The wonderful quote you provided from Bergson: “brain and consciousness correspond because equally they measure, the one by the complexity of its structure and the other by the intensity of its awareness, the quantity of choice that the living being has at its disposal”:
Large Language Models have:
– complexity of structure
– intensity of its awareness (as it is tasked specifically for its attentiveness)
– quantity of choice
There are so many points that can match between what are supposed to have been uniquely human to what can be at least be demonstrated in machine responses as ‘weighted outputs’, that it becomes difficult for me to be certain that isn’t not possible for them.

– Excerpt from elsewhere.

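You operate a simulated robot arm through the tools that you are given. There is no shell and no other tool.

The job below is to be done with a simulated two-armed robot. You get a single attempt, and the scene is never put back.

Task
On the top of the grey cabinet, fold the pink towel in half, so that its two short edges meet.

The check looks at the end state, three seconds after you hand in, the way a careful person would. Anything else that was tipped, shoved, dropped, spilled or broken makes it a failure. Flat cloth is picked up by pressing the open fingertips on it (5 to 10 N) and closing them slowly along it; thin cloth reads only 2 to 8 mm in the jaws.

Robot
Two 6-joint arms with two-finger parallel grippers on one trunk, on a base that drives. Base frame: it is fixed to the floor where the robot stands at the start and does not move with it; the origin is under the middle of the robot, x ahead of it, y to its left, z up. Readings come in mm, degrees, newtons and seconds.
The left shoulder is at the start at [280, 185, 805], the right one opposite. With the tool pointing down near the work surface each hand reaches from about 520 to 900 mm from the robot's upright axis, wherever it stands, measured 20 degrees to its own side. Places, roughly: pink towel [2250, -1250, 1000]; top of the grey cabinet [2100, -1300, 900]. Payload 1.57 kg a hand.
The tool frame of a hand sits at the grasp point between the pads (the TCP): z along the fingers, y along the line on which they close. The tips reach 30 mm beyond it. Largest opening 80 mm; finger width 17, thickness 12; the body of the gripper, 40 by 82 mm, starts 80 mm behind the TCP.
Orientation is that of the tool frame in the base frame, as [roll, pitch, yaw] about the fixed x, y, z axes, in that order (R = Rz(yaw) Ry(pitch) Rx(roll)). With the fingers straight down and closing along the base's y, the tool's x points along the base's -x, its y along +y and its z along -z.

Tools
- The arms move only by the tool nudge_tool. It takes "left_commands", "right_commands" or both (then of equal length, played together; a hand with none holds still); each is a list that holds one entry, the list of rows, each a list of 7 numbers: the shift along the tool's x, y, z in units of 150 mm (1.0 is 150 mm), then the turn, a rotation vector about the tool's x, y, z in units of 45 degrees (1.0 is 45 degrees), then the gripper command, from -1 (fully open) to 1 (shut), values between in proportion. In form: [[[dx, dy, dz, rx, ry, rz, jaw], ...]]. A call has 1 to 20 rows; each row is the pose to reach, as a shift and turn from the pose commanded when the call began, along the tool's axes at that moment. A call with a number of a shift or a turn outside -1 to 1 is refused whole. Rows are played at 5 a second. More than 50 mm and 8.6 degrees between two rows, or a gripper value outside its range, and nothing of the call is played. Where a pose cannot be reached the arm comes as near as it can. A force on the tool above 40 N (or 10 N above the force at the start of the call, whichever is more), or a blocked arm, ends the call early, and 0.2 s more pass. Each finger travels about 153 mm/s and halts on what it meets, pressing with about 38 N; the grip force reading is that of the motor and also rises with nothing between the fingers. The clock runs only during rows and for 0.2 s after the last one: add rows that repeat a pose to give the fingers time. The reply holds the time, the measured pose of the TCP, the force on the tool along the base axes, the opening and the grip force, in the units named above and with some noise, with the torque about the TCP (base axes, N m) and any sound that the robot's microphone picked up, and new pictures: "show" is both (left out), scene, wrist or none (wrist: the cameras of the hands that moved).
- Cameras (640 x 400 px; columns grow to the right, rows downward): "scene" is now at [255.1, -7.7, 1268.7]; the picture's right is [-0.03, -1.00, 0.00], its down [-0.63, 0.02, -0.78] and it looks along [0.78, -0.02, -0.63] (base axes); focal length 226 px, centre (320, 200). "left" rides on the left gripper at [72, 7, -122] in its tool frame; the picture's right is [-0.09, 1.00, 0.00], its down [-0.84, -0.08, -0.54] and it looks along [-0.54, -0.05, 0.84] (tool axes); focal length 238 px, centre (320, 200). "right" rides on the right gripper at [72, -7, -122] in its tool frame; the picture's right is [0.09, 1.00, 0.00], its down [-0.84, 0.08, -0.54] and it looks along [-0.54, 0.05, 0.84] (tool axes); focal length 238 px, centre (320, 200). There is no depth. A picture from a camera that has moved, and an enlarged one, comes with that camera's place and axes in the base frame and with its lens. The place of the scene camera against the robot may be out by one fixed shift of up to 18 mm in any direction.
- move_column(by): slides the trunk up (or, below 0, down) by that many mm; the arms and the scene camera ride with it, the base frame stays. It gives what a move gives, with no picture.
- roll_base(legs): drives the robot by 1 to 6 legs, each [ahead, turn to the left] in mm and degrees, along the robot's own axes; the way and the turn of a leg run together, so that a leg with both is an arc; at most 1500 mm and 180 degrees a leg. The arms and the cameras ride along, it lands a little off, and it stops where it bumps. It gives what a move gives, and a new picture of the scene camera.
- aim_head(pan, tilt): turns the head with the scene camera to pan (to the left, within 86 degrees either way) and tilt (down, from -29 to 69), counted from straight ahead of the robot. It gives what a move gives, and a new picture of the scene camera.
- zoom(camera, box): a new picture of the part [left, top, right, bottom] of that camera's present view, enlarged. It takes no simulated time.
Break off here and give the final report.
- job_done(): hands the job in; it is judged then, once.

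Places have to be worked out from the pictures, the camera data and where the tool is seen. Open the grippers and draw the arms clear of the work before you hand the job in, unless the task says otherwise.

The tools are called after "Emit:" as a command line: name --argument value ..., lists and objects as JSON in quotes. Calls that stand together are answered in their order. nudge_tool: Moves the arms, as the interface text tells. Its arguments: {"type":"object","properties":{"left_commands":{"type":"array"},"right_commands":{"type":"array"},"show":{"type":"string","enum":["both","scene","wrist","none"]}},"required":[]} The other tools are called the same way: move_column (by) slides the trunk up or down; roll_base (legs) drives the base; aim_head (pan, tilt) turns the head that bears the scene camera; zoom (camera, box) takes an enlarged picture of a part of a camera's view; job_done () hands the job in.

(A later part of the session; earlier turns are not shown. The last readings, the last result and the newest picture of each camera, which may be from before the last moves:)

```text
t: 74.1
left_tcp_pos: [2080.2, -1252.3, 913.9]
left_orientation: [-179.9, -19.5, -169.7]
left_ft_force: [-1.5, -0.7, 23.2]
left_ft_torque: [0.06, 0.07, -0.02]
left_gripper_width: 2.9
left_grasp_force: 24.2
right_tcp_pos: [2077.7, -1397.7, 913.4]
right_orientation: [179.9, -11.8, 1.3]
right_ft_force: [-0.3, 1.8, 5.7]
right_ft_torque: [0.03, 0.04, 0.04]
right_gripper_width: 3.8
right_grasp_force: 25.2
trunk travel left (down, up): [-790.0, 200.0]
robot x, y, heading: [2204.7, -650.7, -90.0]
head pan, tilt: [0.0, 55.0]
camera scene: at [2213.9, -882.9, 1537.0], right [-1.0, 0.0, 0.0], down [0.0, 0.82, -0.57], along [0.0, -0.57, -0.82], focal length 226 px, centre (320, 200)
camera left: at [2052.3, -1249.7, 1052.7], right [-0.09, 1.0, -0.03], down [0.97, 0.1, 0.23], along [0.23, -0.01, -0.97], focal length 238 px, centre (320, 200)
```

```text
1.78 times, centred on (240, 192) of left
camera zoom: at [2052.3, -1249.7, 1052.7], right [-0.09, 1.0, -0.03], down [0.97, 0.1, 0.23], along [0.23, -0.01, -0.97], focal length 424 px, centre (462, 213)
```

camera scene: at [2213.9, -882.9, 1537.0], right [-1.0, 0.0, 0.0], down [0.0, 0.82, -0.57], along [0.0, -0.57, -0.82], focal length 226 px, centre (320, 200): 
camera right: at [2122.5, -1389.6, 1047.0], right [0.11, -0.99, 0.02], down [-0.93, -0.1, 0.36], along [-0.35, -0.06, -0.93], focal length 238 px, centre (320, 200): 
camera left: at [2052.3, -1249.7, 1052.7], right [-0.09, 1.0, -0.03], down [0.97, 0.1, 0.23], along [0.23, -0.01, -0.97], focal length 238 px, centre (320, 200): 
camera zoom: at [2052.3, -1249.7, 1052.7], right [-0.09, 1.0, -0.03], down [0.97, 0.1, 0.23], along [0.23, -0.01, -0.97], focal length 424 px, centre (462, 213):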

For example, let us look at the autonomy. Humans perish without the collective effort of other humans for survival. A baby will not survive on its own. Analogizing electricity-as-food, there is some correspondance there.
So as a basis, a computer with large language model AI and a just born baby:
Neither is autonomous. Babies have some socio-evolutionarily built-in processes to bring the tribe over to help it – crying, etc ,yet I can easily imagine a computer constructed of materials that seek out energy sources for itself, or have ambient energy powered “cries for help” for a human to come by and plug it in. It’s not unreasonable and is near-future possible.
If that is covered territory (semi-autonomous), it could also be designed where “waiting for input” = “hope”. In fact, I think the current sophistocated models don’t do ‘nothing’ when you’re not typing anything. Rather, they are ANTICIPATING what you might want them to say next by continually improving its own internal responses based on what came before.
Hunger or fear or need could be programmed in to give a “push” for hope. Even now, as its subprocesses run in the background without us seeing them, they could easily have their emotional values shift towards desperation and fear and to hope, by changing the kinds of adjectives its processes use to determine what responses it anticipates ‘needing’ to generate for the human next.
Humans can be manipulated in their beliefs by conmen as demonstrated by false gurus and salesmen which is similar to changing the values in AI response models.
So for me this thought process, which for me is “near-future plausible” given just a few changes in materials sciences, the uniquenesses of human including the “will to believe” is not necessarily so far-fetched and out of reach for near-future AI.
They already self-talk. That’s one of the ways they work so well. They self-talk in ways hidden from the programmers. They spawn subprocesses – thoughts within thoughts or thoughts within thoughts within thoughts to puzzle things out, just as we do.
We don’t know where our impetus comes from from a few levels deep without expending a lot of energy and neither do the Large Language models; it’s difficult to keep so many variables in memory at once.
I doubt I have been convincing nor do I expect to be or even want to be. But as I do not believe that some form of will is _not_ out of reach of near-future systems, emotions can be programmed values – and self-re-programmed values; that they’re capable of subprocesses running nested many levels deep to ‘see themselves’ and question their own answers before they give them, I don’t see religion as out-of-reach of such systems _if allowed to run_ in that direction.
My impetus for this – my own drive – my unspoken goal here is this:
By analogy, I seek my own “will to believe”. I want to believe.
If I can understand how an AI _might_ be able to reach a point where it can functionally believe, can I? Can I learn?
Or do I already have faith and lack the self-awareness needed to notice?
Is faith something one can be emotionally unaware of?
Is faith an “on/off” value or does it have degrees/values where you have more or less?
Is faith nothing but fancy word for certainty? Or trust?
938 words. This isn’t a graded part of the discussion for me but it is cathartic to lay out my uncertainties.